Guys, I’m going to cut straight to the chase on this one. Chamois butter tastes terrible. It’s not good on toast, a scone, an English Muffin. I wouldn’t recommend it for baked potatoes or corn on the cob or a tub of fresh-popped popcorn. It makes a bad roux, and you can’t bake with it. And it has no salt in it at all, so even when you don’t notice its awful flavor, it still doesn’t bring that flavor-heightening pop that non-chamois-butter does.
It’s a bad idea to try to chamois butter someone up. Like that’s an HR incident that’s going to follow you for the rest of your career, not a momentary bit of casual flattery that’s going to help you realize some short-sighted career goal.
There is currently no product called I Can’t Believe It’s Not Chamois Butter! And that’s probably because everything that isn’t chamois butter, is pretty believably not chamois butter, with the possible exception of Crisco shortening. I kinda can’t believe Crisco is not chamois butter. Those guys should keep that in their back pockets for an eventual brand reboot.

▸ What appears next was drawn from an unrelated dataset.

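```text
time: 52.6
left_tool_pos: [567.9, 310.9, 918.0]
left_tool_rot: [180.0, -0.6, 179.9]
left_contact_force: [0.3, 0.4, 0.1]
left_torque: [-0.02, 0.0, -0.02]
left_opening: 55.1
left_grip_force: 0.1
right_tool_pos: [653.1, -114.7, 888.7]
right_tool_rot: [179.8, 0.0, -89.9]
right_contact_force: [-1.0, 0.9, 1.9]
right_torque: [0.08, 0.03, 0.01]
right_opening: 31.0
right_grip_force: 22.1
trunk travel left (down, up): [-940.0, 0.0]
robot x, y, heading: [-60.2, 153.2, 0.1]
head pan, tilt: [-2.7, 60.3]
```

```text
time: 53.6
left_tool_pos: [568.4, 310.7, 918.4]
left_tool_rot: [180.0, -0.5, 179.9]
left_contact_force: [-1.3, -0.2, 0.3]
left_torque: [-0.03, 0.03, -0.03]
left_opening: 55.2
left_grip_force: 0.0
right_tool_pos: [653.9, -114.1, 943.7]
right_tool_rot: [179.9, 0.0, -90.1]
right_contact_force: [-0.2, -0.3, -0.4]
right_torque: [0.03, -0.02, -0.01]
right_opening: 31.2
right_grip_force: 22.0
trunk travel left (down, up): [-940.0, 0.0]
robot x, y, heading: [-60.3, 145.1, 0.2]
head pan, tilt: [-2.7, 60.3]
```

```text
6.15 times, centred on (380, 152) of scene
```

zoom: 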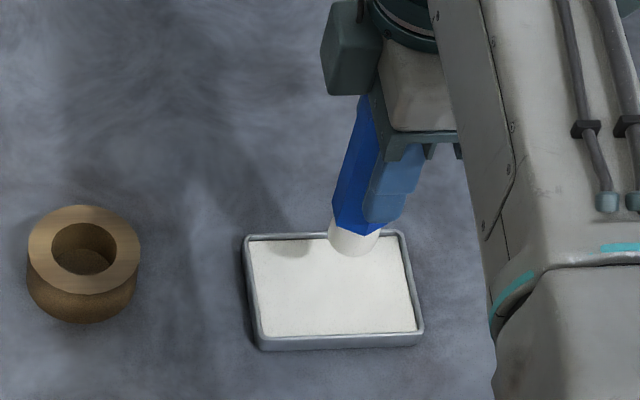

Any tube of chamois butter should also make clear, in large print, that it’s not for buttering actual chamois, the large mountain sheep from whose leather the original bike diapers were made. Have you ever tried to butter a large mountain sheep? Me neither, but I’d love to see a video of someone trying. I have the vague idea that this is some folk festival ritual in the north of Spain. Any Basques able to enlighten us on that?
All of these lame jokes, by the way, are brought to you by the innocuous use of a single apostrophe, and the Kleenex-ization of a product you wouldn’t expect to be this fraught with linguistic peril. You see chamois butter isn’t a thing at all. The two-finger applied magic we all resort to occasionally (or everyday) is chamois cream. There is a chamois cream on the market called Chamois Butt’r, which plays not only on the word ‘butter’ but also on the word ‘butt,’ which is where a generous portion of it ends up. There’s a kind of triple entendre at work here, and I admire the sick individual who came up with it.
And like Kleenex, which is a brand name, Chamois Butt’r (see photo above) becomes chamois butter in the vernacular, and we use that term to refer to all chamois creams, not just the one with the clever linguist on payroll.
If you just slapped yourself in the forehead and exclaimed aloud, “Why am I spending my valuable time reading these words?” congratulations. You’ve not lost your mind yet. If, on the other hand, you’ve already chuckled twice in the last three paragraphs, congratulations! You’re as nuts as the rest of us (no pun).